A Black family in suburban Detroit is torn apart by long-held secrets.
In her sophomore novel, following The Care and Feeding of Ravenously Hungry Girls (2019), Gray again braids the narrative perspectives of three family members—here Daniel Ozro Armstead Jr.; his wife, Deborah; and his daughter, Trinity. Trinity narrates the opening section of the book, which is set at her father's funeral—though they are burying an empty casket because her father vanished years earlier and his death is only presumed. From there, the sections move back and forth in time to illuminate the situation and its aftermath, from the early 1960s to the early 1990s. Oz, as he was called, grew up in rural Alabama, but after a fire took his father's life and burned their house to the ground in 1962, his mother, Pearl, took her two sons and fled to Detroit. Both boys have mysterious scars and keep the full story of what happened from everyone, including the beautiful up-and-coming singer Deborah, whom Oz meets at a rent party. So much hope and promise are vested in Deborah’s career, and in the life she and Oz create for Trinity—but her recording contract never materializes, she turns to alcohol, and their home in an all-White-except-for-them suburb becomes a tense and unhappy place. Gray keeps the narrative interest high by teasing out the mystery of Oz’s disappearance as the family splinters and the story follows them to Chicago, New York, and back to the rural South.
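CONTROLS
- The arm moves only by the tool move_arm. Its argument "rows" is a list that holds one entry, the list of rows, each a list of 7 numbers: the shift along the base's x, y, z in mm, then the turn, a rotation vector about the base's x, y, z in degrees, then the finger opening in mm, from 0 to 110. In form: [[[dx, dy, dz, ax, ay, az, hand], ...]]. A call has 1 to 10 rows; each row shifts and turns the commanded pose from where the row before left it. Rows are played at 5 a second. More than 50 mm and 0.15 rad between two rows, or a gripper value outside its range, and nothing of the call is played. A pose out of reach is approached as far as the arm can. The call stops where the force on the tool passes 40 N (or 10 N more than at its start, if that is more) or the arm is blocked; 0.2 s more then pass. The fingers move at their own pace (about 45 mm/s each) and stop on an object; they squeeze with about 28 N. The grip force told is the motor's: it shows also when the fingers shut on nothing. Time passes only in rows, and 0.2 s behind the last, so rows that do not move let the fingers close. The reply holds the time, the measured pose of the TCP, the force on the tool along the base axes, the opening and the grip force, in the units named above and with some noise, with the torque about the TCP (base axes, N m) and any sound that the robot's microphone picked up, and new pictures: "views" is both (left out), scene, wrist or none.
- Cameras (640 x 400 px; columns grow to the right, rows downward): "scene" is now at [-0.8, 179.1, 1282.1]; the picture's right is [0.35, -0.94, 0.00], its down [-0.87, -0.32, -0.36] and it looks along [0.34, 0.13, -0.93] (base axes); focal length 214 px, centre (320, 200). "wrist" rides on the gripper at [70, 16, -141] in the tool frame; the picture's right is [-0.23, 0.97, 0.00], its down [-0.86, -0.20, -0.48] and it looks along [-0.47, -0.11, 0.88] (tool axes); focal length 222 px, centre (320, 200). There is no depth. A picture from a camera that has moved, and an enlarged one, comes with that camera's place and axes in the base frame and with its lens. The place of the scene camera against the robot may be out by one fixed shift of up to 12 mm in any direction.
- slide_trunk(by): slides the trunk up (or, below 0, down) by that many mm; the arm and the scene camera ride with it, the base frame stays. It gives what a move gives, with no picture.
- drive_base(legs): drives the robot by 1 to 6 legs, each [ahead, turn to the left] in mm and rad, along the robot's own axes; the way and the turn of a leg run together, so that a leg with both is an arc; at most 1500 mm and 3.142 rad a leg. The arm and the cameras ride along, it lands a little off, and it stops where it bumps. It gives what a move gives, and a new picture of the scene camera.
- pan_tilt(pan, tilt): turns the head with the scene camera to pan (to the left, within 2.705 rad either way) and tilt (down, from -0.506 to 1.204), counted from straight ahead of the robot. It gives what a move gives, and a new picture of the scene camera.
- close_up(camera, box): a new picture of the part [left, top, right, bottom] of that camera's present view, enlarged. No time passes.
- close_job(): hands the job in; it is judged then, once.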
Oz, the most complicated character, retains a core of decency even as his mistakes pile up, and Trinity is a snappy smart-mouth—“I, on the other hand, looked like an aging hooker who’d had a particularly bad night”—who injects the story with energy and moments of comic relief.
The trajectory of Gray's flawed but relatable characters offers hope that even deep, long-festering wounds can heal.